I don’t like making specific goals, since I have no idea how much time I will have to devote to my language learning, nor how quickly I will progress with what time I do have.  So to make it simple:

1.  Spanish:  My goal will be to learn 15 new words per day.  That should give me a (new) vocabulary of about 5500 words at the end of the year.  I will continue to listen to radio, podcasts, watch movies, and work through grammar and reading books, but those are things that are much harder to quantify.  I’d like to be back to intermediate/advanced speaking proficiency by the end of 2007.

2.  Japanese:  My reading/writing goal will be to learn the 2 kana syllabaries, and begin learning the kanji, well enough to read through some basic Japanese texts.  Three words per day for vocabulary, and working through grammar as time permits.

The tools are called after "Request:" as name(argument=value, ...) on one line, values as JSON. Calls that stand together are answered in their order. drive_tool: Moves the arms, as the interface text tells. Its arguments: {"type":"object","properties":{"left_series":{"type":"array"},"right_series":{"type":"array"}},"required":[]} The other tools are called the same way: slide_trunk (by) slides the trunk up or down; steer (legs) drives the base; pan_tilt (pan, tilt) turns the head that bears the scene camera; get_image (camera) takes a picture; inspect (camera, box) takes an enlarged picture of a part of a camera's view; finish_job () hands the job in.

3.  Other:  I’ve kind of become fascinated with Lithuanian, and have a few books (with audio) on it.  I also feel that I could learn a fair amount of another language or two (I’m thinking Russian and German, two languages completely different from the others I am focusing on) over time, if I commit myself to learning 3 words a day in each of them.

I think the important thing, dealing with the “other” languages, that if I decide to do that, I’m ONLY learning vocabulary.    The only reason I would do this would be so that when I decide to focus on these languages, I will already have amassed a decent amount of vocabulary and it will (hopefully) be quite a bit easier to get further faster.

It seems like alot of words, all in all, but if I decide it’s too much, I may decide to forgo the German and Russian.  With Spanish, that is my primary learning objective, to gain vocabulary. so I don’t think it’s really that big of a task.  We shall see.